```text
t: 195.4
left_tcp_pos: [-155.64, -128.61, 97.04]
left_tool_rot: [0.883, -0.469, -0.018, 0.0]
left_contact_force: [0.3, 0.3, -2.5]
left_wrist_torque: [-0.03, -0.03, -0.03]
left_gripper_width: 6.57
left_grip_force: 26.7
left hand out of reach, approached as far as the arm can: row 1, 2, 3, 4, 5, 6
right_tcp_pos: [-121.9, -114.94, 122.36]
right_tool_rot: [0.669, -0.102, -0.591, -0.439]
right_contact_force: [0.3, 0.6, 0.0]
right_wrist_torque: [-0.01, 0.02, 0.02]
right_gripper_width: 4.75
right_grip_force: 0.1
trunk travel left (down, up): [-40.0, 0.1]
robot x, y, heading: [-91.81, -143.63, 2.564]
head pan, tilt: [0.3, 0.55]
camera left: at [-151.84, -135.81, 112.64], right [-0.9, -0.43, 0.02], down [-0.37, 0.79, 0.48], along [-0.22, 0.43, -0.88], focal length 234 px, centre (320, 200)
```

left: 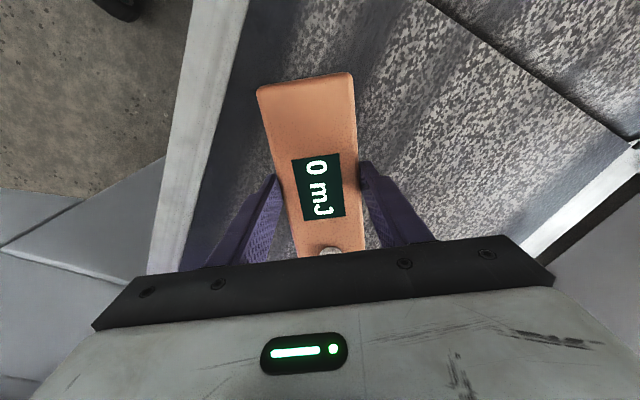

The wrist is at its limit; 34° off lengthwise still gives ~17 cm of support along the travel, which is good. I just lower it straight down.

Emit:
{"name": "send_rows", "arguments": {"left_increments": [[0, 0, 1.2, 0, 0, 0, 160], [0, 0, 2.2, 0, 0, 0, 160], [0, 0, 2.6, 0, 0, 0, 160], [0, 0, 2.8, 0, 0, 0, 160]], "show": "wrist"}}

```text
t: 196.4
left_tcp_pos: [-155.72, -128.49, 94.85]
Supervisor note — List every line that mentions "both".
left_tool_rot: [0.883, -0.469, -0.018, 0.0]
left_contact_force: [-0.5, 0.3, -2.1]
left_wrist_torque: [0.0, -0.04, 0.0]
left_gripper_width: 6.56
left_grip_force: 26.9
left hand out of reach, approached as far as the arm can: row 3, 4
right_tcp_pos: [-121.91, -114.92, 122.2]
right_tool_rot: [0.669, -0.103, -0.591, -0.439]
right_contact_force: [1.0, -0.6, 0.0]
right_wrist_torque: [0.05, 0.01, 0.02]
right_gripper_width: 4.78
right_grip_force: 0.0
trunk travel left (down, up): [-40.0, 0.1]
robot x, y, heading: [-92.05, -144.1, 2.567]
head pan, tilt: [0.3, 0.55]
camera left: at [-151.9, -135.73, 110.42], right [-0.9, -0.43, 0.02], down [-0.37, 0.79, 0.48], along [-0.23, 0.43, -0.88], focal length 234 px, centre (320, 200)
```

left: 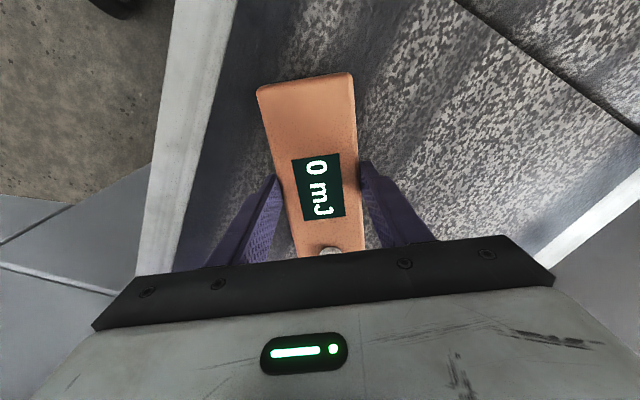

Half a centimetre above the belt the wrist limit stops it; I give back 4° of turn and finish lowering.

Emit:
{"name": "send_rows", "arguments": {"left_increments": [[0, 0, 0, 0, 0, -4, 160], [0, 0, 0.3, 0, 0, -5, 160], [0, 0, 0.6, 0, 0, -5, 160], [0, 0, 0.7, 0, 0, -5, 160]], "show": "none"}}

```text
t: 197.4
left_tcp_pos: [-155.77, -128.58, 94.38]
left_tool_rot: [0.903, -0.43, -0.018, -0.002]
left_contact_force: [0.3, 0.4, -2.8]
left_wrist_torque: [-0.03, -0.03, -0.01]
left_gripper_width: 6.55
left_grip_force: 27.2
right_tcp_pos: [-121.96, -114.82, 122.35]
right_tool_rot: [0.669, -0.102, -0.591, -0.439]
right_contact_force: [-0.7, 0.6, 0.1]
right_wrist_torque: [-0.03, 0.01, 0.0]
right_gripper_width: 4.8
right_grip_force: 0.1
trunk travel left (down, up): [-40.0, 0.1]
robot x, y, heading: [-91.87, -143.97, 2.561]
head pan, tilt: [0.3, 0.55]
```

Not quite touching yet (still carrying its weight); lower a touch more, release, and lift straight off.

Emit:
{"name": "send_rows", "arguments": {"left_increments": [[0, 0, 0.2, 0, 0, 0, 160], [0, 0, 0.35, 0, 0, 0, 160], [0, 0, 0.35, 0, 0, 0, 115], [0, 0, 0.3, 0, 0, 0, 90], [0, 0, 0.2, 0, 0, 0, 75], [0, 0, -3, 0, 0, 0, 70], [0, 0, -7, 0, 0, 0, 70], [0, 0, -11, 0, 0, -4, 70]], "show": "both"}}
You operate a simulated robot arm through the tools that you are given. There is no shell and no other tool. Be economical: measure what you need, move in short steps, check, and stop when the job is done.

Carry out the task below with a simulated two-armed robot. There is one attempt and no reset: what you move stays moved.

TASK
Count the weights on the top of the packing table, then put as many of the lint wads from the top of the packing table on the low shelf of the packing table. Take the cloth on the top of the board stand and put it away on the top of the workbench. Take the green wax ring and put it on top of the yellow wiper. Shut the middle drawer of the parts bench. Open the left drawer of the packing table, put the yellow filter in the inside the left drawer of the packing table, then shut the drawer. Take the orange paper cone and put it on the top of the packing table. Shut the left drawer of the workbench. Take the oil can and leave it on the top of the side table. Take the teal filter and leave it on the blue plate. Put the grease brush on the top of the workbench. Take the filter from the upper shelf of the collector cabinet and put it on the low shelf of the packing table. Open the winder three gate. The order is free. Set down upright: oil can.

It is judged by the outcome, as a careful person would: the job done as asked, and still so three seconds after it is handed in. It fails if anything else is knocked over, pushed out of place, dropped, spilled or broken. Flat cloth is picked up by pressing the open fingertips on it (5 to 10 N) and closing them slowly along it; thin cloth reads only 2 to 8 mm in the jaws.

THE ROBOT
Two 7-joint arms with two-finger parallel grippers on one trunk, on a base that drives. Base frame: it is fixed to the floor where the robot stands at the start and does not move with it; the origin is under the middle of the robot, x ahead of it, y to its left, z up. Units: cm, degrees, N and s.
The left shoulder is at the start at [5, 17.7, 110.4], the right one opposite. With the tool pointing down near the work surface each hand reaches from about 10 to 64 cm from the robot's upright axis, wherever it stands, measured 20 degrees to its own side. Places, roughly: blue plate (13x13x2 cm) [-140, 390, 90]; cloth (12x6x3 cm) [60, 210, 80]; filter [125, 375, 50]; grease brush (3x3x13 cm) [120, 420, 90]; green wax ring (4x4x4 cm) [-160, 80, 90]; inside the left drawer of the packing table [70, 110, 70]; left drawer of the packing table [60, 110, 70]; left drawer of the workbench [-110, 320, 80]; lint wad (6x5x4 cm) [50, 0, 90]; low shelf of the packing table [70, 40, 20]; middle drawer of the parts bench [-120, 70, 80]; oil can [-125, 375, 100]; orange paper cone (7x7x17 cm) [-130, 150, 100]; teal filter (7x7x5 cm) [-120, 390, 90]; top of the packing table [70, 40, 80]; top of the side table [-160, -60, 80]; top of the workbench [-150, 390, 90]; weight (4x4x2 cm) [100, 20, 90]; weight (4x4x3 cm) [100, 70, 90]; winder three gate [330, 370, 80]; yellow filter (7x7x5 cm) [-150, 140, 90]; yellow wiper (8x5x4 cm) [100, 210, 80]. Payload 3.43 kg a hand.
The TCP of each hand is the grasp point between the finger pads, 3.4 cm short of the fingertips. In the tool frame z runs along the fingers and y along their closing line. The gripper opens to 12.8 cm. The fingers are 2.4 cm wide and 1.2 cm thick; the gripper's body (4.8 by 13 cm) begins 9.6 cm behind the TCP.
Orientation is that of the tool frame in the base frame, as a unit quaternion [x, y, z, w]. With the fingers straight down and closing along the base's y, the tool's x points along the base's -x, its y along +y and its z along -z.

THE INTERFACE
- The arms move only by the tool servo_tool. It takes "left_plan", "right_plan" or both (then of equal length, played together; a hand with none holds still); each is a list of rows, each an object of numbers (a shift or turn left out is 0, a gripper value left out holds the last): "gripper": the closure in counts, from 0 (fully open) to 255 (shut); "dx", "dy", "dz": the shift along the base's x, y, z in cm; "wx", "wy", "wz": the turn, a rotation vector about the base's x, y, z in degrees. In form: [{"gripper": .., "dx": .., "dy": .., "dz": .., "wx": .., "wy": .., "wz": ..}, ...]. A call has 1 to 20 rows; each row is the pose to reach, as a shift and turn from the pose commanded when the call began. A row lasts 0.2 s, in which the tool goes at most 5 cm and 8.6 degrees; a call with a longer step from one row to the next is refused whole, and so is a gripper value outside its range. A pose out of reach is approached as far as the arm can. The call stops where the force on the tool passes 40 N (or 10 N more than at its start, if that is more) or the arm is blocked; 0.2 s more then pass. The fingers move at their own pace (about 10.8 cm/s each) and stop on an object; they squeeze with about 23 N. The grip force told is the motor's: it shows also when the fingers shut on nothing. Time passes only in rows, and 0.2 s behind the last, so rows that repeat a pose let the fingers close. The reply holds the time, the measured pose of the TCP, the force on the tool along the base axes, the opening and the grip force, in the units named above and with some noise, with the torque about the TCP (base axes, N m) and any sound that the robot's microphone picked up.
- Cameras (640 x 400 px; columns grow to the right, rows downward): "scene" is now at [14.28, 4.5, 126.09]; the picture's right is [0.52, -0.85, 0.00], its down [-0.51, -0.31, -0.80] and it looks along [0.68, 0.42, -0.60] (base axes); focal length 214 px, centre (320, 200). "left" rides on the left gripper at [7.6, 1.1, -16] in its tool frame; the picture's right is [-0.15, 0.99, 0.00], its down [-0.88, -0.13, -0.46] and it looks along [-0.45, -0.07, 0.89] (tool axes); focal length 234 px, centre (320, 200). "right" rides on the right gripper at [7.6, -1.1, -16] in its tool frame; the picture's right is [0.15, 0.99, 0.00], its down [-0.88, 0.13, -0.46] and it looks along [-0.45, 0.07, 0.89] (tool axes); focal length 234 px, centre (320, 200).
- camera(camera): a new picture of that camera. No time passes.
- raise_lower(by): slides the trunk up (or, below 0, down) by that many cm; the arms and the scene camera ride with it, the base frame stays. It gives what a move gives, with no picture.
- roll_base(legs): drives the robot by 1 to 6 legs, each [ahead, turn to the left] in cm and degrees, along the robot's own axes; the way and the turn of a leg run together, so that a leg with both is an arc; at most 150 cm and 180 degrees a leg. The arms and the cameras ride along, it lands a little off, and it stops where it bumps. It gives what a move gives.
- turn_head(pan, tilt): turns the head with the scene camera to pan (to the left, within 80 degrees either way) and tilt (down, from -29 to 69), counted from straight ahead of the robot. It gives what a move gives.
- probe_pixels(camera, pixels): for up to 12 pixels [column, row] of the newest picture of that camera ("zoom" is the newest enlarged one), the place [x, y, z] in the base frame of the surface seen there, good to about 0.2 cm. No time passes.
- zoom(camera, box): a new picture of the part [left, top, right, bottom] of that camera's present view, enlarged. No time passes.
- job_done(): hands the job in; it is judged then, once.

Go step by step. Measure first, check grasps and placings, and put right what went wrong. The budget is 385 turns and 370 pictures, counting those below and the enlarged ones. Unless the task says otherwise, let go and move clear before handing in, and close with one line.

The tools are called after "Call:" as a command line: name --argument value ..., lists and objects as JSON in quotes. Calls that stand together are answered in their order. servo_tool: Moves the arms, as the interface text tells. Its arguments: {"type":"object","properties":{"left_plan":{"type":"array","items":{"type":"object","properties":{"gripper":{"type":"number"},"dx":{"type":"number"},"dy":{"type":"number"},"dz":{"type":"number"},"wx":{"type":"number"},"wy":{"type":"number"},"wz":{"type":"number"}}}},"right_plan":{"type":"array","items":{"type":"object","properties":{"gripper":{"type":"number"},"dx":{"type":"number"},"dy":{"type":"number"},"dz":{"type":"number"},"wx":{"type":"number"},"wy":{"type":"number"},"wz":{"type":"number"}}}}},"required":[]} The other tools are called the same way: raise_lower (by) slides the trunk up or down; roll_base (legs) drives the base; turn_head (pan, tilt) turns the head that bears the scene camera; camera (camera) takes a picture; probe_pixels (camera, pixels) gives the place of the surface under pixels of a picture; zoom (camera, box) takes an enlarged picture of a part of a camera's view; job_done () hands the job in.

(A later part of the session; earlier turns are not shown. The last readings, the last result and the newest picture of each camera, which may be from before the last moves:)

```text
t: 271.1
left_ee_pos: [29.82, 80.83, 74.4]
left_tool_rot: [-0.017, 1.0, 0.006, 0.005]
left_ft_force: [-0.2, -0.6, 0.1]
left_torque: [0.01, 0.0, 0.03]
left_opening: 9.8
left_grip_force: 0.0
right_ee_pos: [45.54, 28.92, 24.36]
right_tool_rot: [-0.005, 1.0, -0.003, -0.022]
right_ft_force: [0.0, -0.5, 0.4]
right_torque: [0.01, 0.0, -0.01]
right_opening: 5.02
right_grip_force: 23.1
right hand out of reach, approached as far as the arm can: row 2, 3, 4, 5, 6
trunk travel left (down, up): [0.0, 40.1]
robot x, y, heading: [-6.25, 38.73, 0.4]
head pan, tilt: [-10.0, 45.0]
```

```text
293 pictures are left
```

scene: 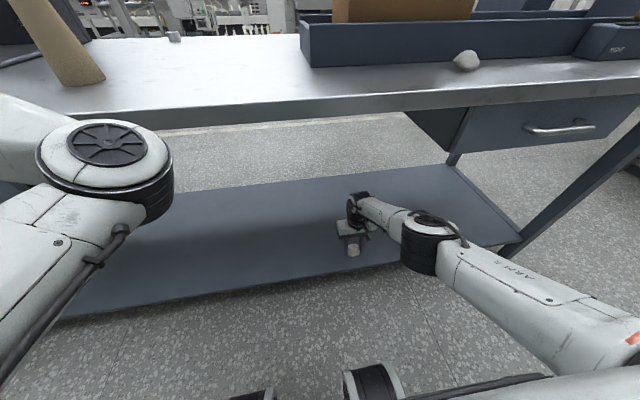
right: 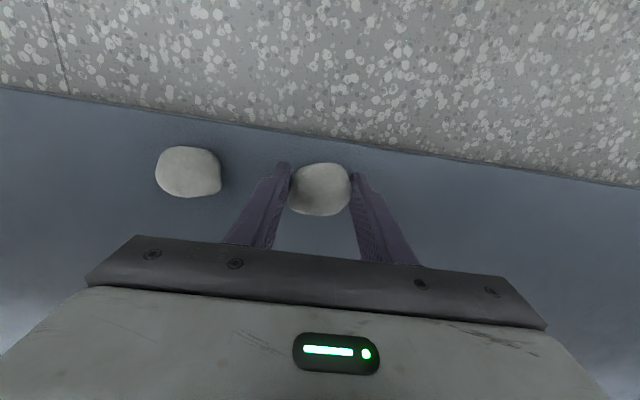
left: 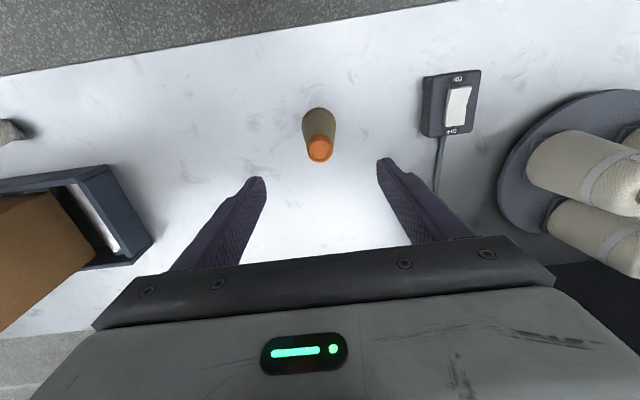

▬▬▬▬▬▬▬▬▬▬

* **Exercise objective**
Search the data above for the string "judged" and return every line that has it.

* **Solution to this exercise**
It is judged by the outcome, as a careful person would: the job done as asked, and still so three seconds after it is handed in. It fails if anything else is knocked over, pushed out of place, dropped, spilled or broken. Flat cloth is picked up by pressing the open fingertips on it (5 to 10 N) and closing them slowly along it; thin cloth reads only 2 to 8 mm in the jaws.
- job_done(): hands the job in; it is judged then, once.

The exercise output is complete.